Amin gave himself up voluntarily to Pakistani authorities after assurances were given to his family that he would not be mistreated, but was then tortured repeatedly through 2004 and forced into false confessions.
Amin alleges that during his detention he was met by British intelligence officials on almost a dozen occasions.
Amin was released by Pakistani authorities after a ten-month illegal detention, and then arrested upon arrival at Heathrow airport in 2005.
Pakistani intelligence sources said that Amin’s account of his detention and meetings with British and American intelligence personnel are ‘essentially accurate’.
These sources told Human Rights Watch that Amin’s was a ‘high pressure’ case and that the British and American desire for information from him was ‘insatiable’.

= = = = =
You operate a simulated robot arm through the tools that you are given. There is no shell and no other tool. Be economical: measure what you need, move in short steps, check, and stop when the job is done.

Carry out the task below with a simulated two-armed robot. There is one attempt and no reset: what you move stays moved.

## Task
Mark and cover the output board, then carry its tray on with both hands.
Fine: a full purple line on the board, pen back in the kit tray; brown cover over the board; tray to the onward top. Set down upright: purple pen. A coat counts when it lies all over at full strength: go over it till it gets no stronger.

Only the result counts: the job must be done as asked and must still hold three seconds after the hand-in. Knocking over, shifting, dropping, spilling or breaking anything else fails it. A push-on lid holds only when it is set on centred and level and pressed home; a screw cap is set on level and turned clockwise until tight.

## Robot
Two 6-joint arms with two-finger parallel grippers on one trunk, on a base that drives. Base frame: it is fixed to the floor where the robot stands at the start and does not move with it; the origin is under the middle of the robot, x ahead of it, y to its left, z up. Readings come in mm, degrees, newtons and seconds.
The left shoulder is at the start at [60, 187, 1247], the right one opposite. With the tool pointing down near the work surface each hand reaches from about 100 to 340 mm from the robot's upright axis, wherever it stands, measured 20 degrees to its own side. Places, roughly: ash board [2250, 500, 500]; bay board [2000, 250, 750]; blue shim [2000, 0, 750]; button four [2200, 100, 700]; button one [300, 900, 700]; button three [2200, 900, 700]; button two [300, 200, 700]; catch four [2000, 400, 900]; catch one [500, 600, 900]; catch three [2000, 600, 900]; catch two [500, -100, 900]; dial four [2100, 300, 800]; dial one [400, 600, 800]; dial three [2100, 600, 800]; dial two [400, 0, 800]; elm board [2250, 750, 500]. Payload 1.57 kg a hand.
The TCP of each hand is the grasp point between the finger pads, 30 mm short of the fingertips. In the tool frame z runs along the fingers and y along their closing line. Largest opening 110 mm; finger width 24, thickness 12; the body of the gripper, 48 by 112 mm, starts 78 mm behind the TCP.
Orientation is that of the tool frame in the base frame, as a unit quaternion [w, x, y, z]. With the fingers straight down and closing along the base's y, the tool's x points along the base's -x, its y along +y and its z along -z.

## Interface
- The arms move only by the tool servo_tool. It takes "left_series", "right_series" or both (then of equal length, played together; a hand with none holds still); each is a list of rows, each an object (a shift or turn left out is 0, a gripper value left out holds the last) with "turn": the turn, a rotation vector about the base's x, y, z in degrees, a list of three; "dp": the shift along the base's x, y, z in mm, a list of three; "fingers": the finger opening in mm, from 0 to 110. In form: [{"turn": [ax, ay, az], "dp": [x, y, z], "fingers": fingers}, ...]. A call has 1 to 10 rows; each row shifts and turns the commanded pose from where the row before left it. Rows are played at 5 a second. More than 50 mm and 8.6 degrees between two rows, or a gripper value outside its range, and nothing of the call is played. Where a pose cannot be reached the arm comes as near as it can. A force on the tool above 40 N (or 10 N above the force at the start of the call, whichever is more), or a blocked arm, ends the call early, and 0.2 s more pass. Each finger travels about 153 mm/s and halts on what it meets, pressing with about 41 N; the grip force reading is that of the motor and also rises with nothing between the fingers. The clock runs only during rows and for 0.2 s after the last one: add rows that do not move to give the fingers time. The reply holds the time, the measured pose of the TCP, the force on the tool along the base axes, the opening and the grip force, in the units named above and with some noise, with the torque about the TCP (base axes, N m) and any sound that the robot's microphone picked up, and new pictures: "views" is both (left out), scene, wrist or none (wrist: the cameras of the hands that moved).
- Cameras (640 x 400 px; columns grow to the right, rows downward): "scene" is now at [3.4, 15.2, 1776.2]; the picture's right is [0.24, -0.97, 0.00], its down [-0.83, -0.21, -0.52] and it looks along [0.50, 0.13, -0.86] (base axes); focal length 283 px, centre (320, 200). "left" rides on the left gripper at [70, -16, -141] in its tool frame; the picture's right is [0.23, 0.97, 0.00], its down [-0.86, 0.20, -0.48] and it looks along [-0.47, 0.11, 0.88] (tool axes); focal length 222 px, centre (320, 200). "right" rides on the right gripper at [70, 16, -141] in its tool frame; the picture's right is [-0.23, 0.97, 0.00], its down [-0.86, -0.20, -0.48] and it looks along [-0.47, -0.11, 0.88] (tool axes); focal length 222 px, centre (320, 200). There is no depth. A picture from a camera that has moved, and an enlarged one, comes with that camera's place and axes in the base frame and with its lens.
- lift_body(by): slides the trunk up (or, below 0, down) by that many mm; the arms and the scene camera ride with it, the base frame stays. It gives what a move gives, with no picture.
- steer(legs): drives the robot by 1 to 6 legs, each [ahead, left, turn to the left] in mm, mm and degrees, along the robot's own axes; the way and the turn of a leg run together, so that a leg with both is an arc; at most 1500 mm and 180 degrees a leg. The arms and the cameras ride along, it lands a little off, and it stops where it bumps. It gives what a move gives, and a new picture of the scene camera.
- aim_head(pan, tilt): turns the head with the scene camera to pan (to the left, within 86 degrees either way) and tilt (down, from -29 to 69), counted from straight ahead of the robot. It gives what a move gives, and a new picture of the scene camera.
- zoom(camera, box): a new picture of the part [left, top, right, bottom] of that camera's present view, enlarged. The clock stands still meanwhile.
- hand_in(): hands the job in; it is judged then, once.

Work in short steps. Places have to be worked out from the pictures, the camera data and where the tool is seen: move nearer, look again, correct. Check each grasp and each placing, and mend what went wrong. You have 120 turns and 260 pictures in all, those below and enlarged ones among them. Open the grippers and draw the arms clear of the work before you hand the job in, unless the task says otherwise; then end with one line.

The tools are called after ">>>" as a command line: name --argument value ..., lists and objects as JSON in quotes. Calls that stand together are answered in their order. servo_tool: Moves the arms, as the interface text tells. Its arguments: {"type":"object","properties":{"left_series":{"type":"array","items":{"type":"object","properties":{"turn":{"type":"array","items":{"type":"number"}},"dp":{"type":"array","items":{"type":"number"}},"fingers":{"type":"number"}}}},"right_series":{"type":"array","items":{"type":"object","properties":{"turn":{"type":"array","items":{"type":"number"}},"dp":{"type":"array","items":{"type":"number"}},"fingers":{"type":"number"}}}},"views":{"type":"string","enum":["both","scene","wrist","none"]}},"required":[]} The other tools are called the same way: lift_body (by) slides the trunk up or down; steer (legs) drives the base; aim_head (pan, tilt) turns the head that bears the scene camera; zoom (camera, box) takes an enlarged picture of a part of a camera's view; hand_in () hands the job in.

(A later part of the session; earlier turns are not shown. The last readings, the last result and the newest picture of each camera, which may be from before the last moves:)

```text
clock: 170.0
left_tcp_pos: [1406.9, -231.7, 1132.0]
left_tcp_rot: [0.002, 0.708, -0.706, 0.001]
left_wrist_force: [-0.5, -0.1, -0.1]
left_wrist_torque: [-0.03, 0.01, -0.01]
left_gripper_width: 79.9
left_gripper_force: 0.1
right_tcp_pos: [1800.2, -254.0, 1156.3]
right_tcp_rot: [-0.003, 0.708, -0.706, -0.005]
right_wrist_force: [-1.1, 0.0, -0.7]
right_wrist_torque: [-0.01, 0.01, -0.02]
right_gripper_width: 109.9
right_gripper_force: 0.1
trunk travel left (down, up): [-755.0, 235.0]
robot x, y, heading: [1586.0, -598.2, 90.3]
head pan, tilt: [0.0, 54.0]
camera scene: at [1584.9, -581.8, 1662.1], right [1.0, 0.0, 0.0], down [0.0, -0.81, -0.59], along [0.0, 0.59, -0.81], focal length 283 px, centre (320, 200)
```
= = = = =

The sources added that the British and American agents who were ‘party’ to Amin’s detention were ‘perfectly aware that we were using all means possible to extract information from him and were grateful that we were doing so’.
Human Rights Watch researcher Hasan said: ‘The evil of terrorism does not justify participating in or using the results of torture.
‘Until an independent inquiry is held and those responsible held accountable, Britain’s reputation as a rights-respecting nation will stand tarnished.’
General denials of complicity in torture from the foreign and home secretaries have not addressed the specific allegations made by Human Rights Watch, The Guardian newspaper, and lawyers representing torture victims, the US charity emphasised.
The government has also failed to respond adequately to the findings and recommendations of the Joint Committee on Human Rights (JCHR) and the Foreign Affairs Committee. The JCHR has called for an independent judicial inquiry.
‘The British government has stonewalled parliament, victims and the public alike in refusing to answer any questions about its behaviour in Pakistan,’ Hasan said.
‘It should immediately set up an independent judicial inquiry and put in place measures to ensure that its complicity in torture never happens again.’